Book Recommendations

As many readers of this BLOG know I am an avid reader.  My goal is to read about a book a week, although some books take several weeks depending on the subject I am exploring.  Here is an updated list of some book recommendations, with a little editorial commentary.  And don't worry, all of these are easy reads that don't take weeks!

Lost and Founder by Rand Fishkin

Rand is a great thinker.  Founder of, a firm that helps business build their web presence.  In this book he writes about the trial and tribulations he endured building his business and navigating the venture capital world.  Not specifically geared to small business, the insights and stories are interesting.

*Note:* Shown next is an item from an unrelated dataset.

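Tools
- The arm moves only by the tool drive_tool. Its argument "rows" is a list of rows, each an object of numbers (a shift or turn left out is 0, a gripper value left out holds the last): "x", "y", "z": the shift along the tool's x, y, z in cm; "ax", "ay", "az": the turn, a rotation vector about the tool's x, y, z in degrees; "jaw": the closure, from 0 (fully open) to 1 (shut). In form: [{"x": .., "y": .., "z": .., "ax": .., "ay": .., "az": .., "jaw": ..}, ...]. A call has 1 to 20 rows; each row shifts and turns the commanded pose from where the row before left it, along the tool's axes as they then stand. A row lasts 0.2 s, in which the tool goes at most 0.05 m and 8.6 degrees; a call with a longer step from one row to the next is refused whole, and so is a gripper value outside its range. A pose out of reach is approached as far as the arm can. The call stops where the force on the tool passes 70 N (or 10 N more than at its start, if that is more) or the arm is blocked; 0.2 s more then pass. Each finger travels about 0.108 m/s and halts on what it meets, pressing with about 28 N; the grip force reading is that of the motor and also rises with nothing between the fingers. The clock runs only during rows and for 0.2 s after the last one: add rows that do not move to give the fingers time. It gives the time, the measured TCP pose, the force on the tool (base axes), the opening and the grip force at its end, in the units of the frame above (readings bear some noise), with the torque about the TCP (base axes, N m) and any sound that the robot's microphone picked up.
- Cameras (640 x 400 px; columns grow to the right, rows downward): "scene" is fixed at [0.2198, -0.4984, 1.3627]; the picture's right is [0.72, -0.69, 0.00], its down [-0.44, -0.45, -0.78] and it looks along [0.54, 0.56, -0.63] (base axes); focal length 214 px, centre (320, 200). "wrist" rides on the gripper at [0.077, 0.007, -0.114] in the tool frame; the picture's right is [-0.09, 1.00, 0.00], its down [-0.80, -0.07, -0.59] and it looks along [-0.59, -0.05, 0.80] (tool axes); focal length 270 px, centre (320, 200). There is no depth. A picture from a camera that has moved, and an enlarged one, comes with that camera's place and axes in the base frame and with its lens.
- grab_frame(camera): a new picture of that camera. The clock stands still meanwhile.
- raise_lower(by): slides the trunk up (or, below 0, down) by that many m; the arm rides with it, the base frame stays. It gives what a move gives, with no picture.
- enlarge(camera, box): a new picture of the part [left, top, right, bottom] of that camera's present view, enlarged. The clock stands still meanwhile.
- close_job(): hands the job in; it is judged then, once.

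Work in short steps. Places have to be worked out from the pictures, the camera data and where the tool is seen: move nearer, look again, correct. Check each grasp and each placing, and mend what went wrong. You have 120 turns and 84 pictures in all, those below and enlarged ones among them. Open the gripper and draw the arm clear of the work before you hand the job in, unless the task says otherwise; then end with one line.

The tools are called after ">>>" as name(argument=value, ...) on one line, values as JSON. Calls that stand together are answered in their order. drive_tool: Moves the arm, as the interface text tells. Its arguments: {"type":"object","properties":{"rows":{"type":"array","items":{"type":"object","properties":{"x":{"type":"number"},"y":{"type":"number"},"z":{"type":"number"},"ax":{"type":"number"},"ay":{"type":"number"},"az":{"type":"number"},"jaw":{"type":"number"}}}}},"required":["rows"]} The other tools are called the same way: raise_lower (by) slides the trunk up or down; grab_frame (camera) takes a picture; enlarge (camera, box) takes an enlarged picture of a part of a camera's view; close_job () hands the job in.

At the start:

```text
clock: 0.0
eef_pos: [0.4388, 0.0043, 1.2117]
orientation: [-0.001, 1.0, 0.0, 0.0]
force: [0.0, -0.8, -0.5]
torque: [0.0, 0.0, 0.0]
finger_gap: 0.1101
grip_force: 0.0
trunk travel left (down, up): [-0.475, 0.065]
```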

This book defiantly makes my top 5 books of the year.  Rand is an excellent writer and speaker.  He really does do what this book says and he gives you an honest look at what it takes to succeed in a VC-market business.  Excellent work!

Living with the Monks by Jesse Itzler

Jesse Itzler is an entrepreneur, former rapper, and current owner of the Atlanta Hawks.  He loves to push himself into new and uncomfortable situations.  His last book, Living with a Seal was a hilarious look at spending 30 days being trained by a Navy Seal.

In his new book, he tries to disconnect and live with a group of Monks in upstate New York.  While arguably, he did not completely disconnect, this is a look at taking time to enjoy the things in life that really matter.  It is definitely worth a read.

The Art of Invisibility by Kevin Mitnick

Often referred to as (incorrectly) the world's most infamous hacker, Kevin Mitnick's new book discusses the technologies on the market and how these devices, apps, and websites track you.  The book does provide some light recommendations on how to remain invisible online, while I suspect very few people will follow these suggestions.

This is not a overly technical book.  It is written to be read by anyone.  In fact I think a technical person would be bored with the read if they were looking for deeper information, which I was when I picked it up. I did not expect to include it in my list of business books but once I figured out it was a general book I decided to include it.

His style of writing is slightly sensational, though, and does not represent the community of hackers today.  But the information about how we are being tracked is factual and I think people need to know of this information.